Exercise description: Nothing should be output except the lines from the one containing "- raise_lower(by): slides" through the one containing "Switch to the", both ends included, each repeated exactly.

Provided material:
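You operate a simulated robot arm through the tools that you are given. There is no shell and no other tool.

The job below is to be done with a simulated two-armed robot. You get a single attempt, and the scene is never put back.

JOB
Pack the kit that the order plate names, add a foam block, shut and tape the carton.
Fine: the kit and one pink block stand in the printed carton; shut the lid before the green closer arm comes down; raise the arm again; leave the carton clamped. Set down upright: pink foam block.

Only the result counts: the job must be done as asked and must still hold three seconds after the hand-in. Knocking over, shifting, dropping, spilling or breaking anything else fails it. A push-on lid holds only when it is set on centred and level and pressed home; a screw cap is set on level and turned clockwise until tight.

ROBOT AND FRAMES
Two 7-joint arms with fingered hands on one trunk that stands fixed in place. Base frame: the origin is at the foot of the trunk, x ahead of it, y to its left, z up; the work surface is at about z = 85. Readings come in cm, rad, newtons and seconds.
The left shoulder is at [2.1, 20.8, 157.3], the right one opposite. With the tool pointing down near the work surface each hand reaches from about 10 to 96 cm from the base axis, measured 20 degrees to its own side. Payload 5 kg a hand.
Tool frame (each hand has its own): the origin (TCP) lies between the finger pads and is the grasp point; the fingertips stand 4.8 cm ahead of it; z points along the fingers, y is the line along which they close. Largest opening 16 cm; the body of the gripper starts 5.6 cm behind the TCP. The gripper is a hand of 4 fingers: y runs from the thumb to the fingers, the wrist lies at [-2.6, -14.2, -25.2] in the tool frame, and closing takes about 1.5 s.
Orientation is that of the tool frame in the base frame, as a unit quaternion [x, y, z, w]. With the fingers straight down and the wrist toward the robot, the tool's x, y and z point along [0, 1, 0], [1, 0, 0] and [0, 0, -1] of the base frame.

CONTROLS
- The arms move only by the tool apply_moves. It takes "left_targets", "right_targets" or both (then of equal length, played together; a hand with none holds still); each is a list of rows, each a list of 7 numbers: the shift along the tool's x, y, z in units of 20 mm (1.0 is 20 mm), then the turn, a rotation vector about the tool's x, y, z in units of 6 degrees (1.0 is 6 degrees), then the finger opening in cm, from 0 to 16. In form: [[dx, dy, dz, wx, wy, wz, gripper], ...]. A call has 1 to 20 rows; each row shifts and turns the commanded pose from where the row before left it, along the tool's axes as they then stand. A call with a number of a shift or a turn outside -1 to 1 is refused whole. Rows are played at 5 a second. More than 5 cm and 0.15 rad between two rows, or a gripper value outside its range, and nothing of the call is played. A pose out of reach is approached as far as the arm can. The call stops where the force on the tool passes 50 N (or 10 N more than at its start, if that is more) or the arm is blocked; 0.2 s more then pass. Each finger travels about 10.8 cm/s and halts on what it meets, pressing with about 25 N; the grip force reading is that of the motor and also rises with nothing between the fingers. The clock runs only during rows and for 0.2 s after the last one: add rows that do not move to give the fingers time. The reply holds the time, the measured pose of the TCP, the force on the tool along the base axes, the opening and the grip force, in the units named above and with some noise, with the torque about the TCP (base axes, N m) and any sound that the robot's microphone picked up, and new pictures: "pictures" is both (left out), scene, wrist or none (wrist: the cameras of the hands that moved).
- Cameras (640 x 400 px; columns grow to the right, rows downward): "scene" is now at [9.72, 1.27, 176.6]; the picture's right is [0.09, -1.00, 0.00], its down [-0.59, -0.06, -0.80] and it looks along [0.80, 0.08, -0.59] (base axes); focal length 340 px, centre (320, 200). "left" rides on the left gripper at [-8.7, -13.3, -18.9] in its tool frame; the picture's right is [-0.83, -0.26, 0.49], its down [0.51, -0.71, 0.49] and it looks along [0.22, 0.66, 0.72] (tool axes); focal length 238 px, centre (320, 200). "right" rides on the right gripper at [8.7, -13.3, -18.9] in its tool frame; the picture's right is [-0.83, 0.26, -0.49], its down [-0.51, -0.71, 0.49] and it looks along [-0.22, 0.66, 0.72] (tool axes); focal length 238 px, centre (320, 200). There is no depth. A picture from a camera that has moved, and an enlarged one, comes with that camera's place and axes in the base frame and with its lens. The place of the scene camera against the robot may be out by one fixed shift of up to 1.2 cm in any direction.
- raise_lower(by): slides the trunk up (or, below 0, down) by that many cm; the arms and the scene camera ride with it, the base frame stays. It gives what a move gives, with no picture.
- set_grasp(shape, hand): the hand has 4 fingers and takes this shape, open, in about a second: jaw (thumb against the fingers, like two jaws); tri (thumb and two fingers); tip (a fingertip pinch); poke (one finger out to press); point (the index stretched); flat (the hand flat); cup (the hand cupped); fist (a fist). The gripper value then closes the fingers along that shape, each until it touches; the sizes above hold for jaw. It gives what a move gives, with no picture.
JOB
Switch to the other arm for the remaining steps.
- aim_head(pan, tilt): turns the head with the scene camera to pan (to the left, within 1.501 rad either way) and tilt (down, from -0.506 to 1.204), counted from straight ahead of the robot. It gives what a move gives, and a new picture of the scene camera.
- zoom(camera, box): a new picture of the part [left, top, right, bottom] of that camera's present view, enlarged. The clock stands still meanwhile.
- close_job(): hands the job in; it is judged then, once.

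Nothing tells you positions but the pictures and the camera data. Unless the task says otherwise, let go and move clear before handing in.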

Result for this exercise:
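- raise_lower(by): slides the trunk up (or, below 0, down) by that many cm; the arms and the scene camera ride with it, the base frame stays. It gives what a move gives, with no picture.
- set_grasp(shape, hand): the hand has 4 fingers and takes this shape, open, in about a second: jaw (thumb against the fingers, like two jaws); tri (thumb and two fingers); tip (a fingertip pinch); poke (one finger out to press); point (the index stretched); flat (the hand flat); cup (the hand cupped); fist (a fist). The gripper value then closes the fingers along that shape, each until it touches; the sizes above hold for jaw. It gives what a move gives, with no picture.
JOB
Switch to the other arm for the remaining steps.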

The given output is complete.